*Information supplied:*
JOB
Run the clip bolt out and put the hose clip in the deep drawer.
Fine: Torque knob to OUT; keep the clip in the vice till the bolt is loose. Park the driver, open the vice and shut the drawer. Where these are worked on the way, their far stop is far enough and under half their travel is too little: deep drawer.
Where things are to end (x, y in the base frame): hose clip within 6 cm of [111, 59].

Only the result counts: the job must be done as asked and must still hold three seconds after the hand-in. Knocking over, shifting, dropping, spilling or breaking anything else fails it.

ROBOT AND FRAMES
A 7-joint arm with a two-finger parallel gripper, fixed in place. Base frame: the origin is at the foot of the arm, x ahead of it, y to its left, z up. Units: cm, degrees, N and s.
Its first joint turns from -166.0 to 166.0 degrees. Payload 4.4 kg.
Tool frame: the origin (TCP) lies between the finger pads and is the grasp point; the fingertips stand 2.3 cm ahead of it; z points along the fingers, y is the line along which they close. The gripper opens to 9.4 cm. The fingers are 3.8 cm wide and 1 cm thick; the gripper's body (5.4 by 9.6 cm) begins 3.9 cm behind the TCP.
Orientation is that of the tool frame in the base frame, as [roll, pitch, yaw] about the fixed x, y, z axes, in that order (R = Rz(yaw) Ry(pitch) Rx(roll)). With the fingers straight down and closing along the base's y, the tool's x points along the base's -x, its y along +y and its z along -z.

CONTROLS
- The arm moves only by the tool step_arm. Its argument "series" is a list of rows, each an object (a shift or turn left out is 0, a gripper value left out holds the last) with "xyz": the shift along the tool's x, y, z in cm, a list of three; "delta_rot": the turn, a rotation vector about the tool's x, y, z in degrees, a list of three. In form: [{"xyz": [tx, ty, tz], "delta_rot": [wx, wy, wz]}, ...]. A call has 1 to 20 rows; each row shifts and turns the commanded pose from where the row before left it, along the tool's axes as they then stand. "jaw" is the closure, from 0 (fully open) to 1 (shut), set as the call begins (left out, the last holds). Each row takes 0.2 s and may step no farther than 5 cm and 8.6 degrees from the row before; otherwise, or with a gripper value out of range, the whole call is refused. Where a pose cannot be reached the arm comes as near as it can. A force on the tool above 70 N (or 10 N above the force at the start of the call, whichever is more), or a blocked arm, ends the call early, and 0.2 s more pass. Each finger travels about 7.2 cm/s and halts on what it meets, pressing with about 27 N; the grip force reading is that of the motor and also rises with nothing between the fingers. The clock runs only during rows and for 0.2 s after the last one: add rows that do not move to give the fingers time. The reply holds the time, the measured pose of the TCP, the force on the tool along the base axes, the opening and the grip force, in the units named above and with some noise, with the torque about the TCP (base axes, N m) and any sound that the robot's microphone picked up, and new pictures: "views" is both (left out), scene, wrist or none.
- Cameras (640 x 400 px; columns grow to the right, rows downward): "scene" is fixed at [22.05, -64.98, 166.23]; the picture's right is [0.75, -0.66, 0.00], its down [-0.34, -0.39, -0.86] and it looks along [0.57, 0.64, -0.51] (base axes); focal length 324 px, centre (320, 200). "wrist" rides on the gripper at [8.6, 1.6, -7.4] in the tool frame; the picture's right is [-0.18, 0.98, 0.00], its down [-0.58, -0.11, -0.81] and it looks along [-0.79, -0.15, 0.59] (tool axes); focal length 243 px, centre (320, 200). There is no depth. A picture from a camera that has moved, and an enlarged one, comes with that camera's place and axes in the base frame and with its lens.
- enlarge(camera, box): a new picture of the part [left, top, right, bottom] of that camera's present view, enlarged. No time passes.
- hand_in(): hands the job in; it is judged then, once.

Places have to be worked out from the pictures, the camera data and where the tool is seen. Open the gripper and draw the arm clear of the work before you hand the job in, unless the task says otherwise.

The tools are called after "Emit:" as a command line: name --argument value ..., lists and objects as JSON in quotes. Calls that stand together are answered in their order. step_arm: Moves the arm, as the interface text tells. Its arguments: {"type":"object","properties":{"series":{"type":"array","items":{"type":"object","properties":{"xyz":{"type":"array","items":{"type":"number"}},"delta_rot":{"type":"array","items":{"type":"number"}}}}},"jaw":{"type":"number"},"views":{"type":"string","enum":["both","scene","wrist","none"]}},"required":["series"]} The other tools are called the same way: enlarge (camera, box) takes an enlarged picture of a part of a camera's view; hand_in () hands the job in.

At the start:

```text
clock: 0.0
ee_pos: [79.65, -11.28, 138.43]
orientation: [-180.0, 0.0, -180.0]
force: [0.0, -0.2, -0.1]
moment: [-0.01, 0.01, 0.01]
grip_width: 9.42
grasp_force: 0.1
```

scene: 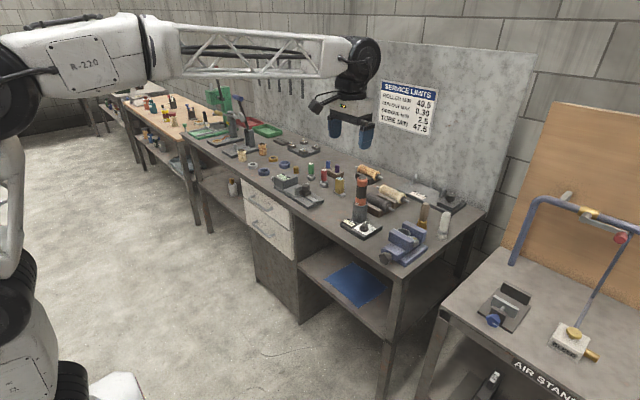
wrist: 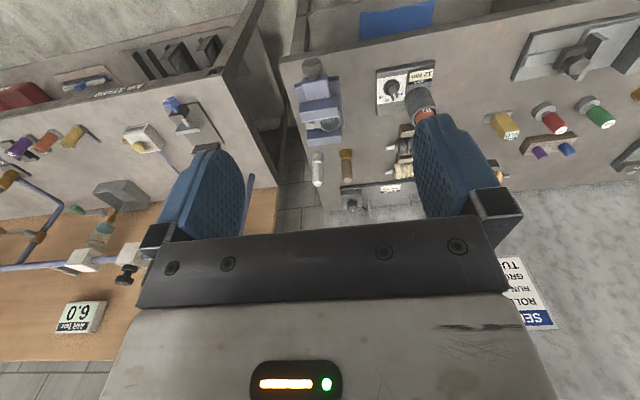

*What the task requires:* In your copy, leave out the pictures and reproduce the material above exactly.

*Response to this task:*
JOB
Run the clip bolt out and put the hose clip in the deep drawer.
Fine: Torque knob to OUT; keep the clip in the vice till the bolt is loose. Park the driver, open the vice and shut the drawer. Where these are worked on the way, their far stop is far enough and under half their travel is too little: deep drawer.
Where things are to end (x, y in the base frame): hose clip within 6 cm of [111, 59].

Only the result counts: the job must be done as asked and must still hold three seconds after the hand-in. Knocking over, shifting, dropping, spilling or breaking anything else fails it.

ROBOT AND FRAMES
A 7-joint arm with a two-finger parallel gripper, fixed in place. Base frame: the origin is at the foot of the arm, x ahead of it, y to its left, z up. Units: cm, degrees, N and s.
Its first joint turns from -166.0 to 166.0 degrees. Payload 4.4 kg.
Tool frame: the origin (TCP) lies between the finger pads and is the grasp point; the fingertips stand 2.3 cm ahead of it; z points along the fingers, y is the line along which they close. The gripper opens to 9.4 cm. The fingers are 3.8 cm wide and 1 cm thick; the gripper's body (5.4 by 9.6 cm) begins 3.9 cm behind the TCP.
Orientation is that of the tool frame in the base frame, as [roll, pitch, yaw] about the fixed x, y, z axes, in that order (R = Rz(yaw) Ry(pitch) Rx(roll)). With the fingers straight down and closing along the base's y, the tool's x points along the base's -x, its y along +y and its z along -z.

CONTROLS
- The arm moves only by the tool step_arm. Its argument "series" is a list of rows, each an object (a shift or turn left out is 0, a gripper value left out holds the last) with "xyz": the shift along the tool's x, y, z in cm, a list of three; "delta_rot": the turn, a rotation vector about the tool's x, y, z in degrees, a list of three. In form: [{"xyz": [tx, ty, tz], "delta_rot": [wx, wy, wz]}, ...]. A call has 1 to 20 rows; each row shifts and turns the commanded pose from where the row before left it, along the tool's axes as they then stand. "jaw" is the closure, from 0 (fully open) to 1 (shut), set as the call begins (left out, the last holds). Each row takes 0.2 s and may step no farther than 5 cm and 8.6 degrees from the row before; otherwise, or with a gripper value out of range, the whole call is refused. Where a pose cannot be reached the arm comes as near as it can. A force on the tool above 70 N (or 10 N above the force at the start of the call, whichever is more), or a blocked arm, ends the call early, and 0.2 s more pass. Each finger travels about 7.2 cm/s and halts on what it meets, pressing with about 27 N; the grip force reading is that of the motor and also rises with nothing between the fingers. The clock runs only during rows and for 0.2 s after the last one: add rows that do not move to give the fingers time. The reply holds the time, the measured pose of the TCP, the force on the tool along the base axes, the opening and the grip force, in the units named above and with some noise, with the torque about the TCP (base axes, N m) and any sound that the robot's microphone picked up, and new pictures: "views" is both (left out), scene, wrist or none.
- Cameras (640 x 400 px; columns grow to the right, rows downward): "scene" is fixed at [22.05, -64.98, 166.23]; the picture's right is [0.75, -0.66, 0.00], its down [-0.34, -0.39, -0.86] and it looks along [0.57, 0.64, -0.51] (base axes); focal length 324 px, centre (320, 200). "wrist" rides on the gripper at [8.6, 1.6, -7.4] in the tool frame; the picture's right is [-0.18, 0.98, 0.00], its down [-0.58, -0.11, -0.81] and it looks along [-0.79, -0.15, 0.59] (tool axes); focal length 243 px, centre (320, 200). There is no depth. A picture from a camera that has moved, and an enlarged one, comes with that camera's place and axes in the base frame and with its lens.
- enlarge(camera, box): a new picture of the part [left, top, right, bottom] of that camera's present view, enlarged. No time passes.
- hand_in(): hands the job in; it is judged then, once.

Places have to be worked out from the pictures, the camera data and where the tool is seen. Open the gripper and draw the arm clear of the work before you hand the job in, unless the task says otherwise.

The tools are called after "Emit:" as a command line: name --argument value ..., lists and objects as JSON in quotes. Calls that stand together are answered in their order. step_arm: Moves the arm, as the interface text tells. Its arguments: {"type":"object","properties":{"series":{"type":"array","items":{"type":"object","properties":{"xyz":{"type":"array","items":{"type":"number"}},"delta_rot":{"type":"array","items":{"type":"number"}}}}},"jaw":{"type":"number"},"views":{"type":"string","enum":["both","scene","wrist","none"]}},"required":["series"]} The other tools are called the same way: enlarge (camera, box) takes an enlarged picture of a part of a camera's view; hand_in () hands the job in.

At the start:

```text
clock: 0.0
ee_pos: [79.65, -11.28, 138.43]
orientation: [-180.0, 0.0, -180.0]
force: [0.0, -0.2, -0.1]
moment: [-0.01, 0.01, 0.01]
grip_width: 9.42
grasp_force: 0.1
```

scene: 
wrist: 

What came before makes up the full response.